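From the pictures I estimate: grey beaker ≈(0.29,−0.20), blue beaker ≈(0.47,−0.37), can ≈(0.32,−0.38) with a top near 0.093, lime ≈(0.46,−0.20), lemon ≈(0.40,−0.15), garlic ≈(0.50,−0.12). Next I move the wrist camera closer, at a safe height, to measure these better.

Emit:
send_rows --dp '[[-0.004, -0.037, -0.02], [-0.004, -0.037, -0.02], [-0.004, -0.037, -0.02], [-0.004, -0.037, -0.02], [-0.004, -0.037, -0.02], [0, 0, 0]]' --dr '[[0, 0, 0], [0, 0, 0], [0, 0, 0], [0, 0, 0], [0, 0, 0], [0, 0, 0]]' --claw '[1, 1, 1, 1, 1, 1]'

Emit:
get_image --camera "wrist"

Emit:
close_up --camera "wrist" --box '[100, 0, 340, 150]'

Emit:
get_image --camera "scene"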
#####
- [Problems]
1. Take the quoted passage and repeat only what runs from "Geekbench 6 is" through "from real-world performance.".
2. Take up the quoted passage again after its last words.

- [Quoted passage]
#####
Geekbench 6 is widely used for chip comparisons but many owners and enthusiasts consider it unreliable, gameable by manufacturers, and detached from real-world performance.

LEMMY · 181 YOUTUBE · 50 HACKERNEWS · 30 REDDIT · 15

What owners complain about

  • Unreliable for real-world comparisons COMMON

    Multiple users call Geekbench 'pretty useless for actual performance comparisons' and 'the least reliable popular benchmark,' requesting alternatives like Cinebench that better represent real workloads.

  • Manufacturers game the benchmark COMMON

    Users report Intel's Binary Optimization Tool (BOT) applies hand-tuned patches specifically to Geekbench binaries, replacing scalar with vector instructions only Intel CPUs can run. Qualcomm's X Elite was benchmarked on a desktop with intense cooling and a custom Linux build, scores never replicated on real laptop hardware.

  • Scores meaningless without power data SOME

    Commenters repeatedly note that performance numbers for mobile chips are useless without accompanying power consumption figures; a chip matching an M2 at triple the wattage is a very different proposition.

  • Inflated generational jumps from instruction-set support SOME

    GB 6.3 added SME support for a subset of tests, making those run ~2x faster on Apple M4. Users note the actual IPC increase on general-purpose code is only ~3%, meaning headline gains mostly reflect clock speed and new instructions rather than real architectural improvement.
#####
- [Expected responses]
1.
Geekbench 6 is widely used for chip comparisons but many owners and enthusiasts consider it unreliable, gameable by manufacturers, and detached from real-world performance.

2.
  • Perceived Apple bias FEW

    Users observe that Apple chips increased 10-20% more from GB5 to GB6 than AMD or Intel chips did, suggesting the workload mix or threading model favors fewer fast cores over many slower ones, which aligns with Apple's design but may mislead buyers comparing across ecosystems.

What owners love

  • Improved multi-threading model

    GB6 switched from a 'separate task' to a 'shared task' model that users say better reflects how most consumer applications actually use multiple cores, rather than rewarding having many slow cores.

  • Transparent internals documentation

    Users reference and appreciate that Geekbench publishes an internals document explaining the rationale behind scoring changes and workload selection.

  • Serves as common reference point

    Despite criticisms, Geekbench remains widely used across platforms and reviewers, giving users at least one standardized number to compare wildly different chips.

Surprising patterns

  • Intel BOT apparently includes a checksum to identify known binaries and apply optimizations only to them; users note the 40-second 'optimization' delay may be theatrical rather than computational.
  • Users point out that applying targeted binary patches to cheat benchmarks has precedent in GPU shader optimization (referencing 'quack3.exe'), and some see Intel's behavior as an expected escalation rather than a shock.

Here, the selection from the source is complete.